Adsorption on water-functionalized Si(001)-(2x1) surfaces
Niklas Fornefeld, Experimentalphysik IV - RUB, Bochum, GermanyUlrich Köhler, Experimentalphysik IV - RUB, Bochum, GermanyFrançois Rochet, Laboratoire de Chimie Physique Matière et Rayonnement - Univ. P. et M. Curie Paris, Paris, France
The functionalization of the Si(001)-(2x1) surface by direct deposition of organic molecules has become an interesting topic for research as this way the surface reactivity can be specifically tuned to facilitate specific applications in the formation of organic/inorganic semiconductor hybrid structures. Here, a main problem is the large variety of possible adsorption geometries on the Si-surface leading to very inhomogeneously bound molecule layers. A possible solution to this problem is the use of an intermediate water layer enabling a better control of the adsorption processes due the reduction of possible adsorption sites and geometries.
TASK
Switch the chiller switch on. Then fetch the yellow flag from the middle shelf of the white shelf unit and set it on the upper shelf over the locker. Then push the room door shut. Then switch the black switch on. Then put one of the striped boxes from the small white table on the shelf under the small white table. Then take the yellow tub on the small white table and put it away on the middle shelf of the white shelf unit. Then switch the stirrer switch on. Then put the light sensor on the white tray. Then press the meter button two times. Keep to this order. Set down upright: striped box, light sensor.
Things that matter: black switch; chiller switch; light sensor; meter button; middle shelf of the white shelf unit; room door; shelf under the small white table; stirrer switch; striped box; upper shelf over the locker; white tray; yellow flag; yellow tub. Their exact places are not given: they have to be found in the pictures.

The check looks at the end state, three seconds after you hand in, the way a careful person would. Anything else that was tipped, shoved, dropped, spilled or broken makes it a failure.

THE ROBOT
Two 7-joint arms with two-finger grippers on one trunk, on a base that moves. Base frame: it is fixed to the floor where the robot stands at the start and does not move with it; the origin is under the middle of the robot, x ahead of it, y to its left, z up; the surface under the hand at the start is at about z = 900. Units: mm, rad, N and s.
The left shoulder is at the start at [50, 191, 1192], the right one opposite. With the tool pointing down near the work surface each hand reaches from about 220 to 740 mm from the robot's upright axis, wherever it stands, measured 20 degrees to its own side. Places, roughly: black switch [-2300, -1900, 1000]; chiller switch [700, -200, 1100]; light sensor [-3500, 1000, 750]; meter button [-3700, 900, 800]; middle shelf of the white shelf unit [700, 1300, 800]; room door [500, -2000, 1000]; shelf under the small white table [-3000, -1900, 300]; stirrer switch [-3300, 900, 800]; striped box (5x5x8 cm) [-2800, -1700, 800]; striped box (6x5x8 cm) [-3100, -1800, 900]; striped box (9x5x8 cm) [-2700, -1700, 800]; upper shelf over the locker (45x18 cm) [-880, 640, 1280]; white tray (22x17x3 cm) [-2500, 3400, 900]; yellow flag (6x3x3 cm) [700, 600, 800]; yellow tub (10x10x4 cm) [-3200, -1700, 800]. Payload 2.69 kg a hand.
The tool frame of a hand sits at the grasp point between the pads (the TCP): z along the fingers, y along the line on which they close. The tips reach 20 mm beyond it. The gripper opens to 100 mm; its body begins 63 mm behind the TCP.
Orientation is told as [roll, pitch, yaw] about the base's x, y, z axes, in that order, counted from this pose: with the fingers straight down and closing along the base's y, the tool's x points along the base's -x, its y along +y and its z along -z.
Surface bound hydroxyl-groups offer special bonding sites. To investigate the binding properties on those silanol-groups (Si-OH) and to examine the chemical reactivity we studied the vibrational modes of ammonia (NH3) and trimethylamine ((CH3)3N) in the temperature range between 100K and 300K at adsorption on a water reacted Si(001)-(2x1) surface using high resolution electron energy loss spectroscopy (HREELS) together with XPS. Despite the similar reaction center (N lone pair electrons) of the amines, these molecules turn out as examples of strong and weak reactivity towards surface silanols, respectively. NH3 acts as a Lewis base towards surface silanols. Self-limited adsorption on the silanols in a proton-acceptor geometry (ammonia giving its lone pair to Si-OH) is found below 140K. Taking temperature dependent spectra, the adsorption and desorption kinetics were quantitatively determined and an activation energy for desorption of 0.41eV was found. In addition, there are indications for the growth of a small amount of dissociated ammonia on remaining isolated dangling bonds of the water covered surface. Trimethylamine (TMA) adsorbs self-limiting and non-dissociative on the water reacted Si surface below 175K affecting only the Si-OH vibrational group. Time, temperature and coverage dependent spectra as well as XPS measurements indicate, that the TMA N lone pair electrons are involved in the surface bonding, in either the proton acceptor geometry or the TMA protonation reaction (resulting in SiO- (CH3)3NH+). Compared to ammonia, TMA shows a more ambiguous adsorption behavior which is discussed, considering the intramolecular difference in binding conditions (methyl groups) and the smaller TMA saturation coverage due to the steric hinderance (TMA saturation coverage on clean Si(001)-(2x1) is about 0.25 ML).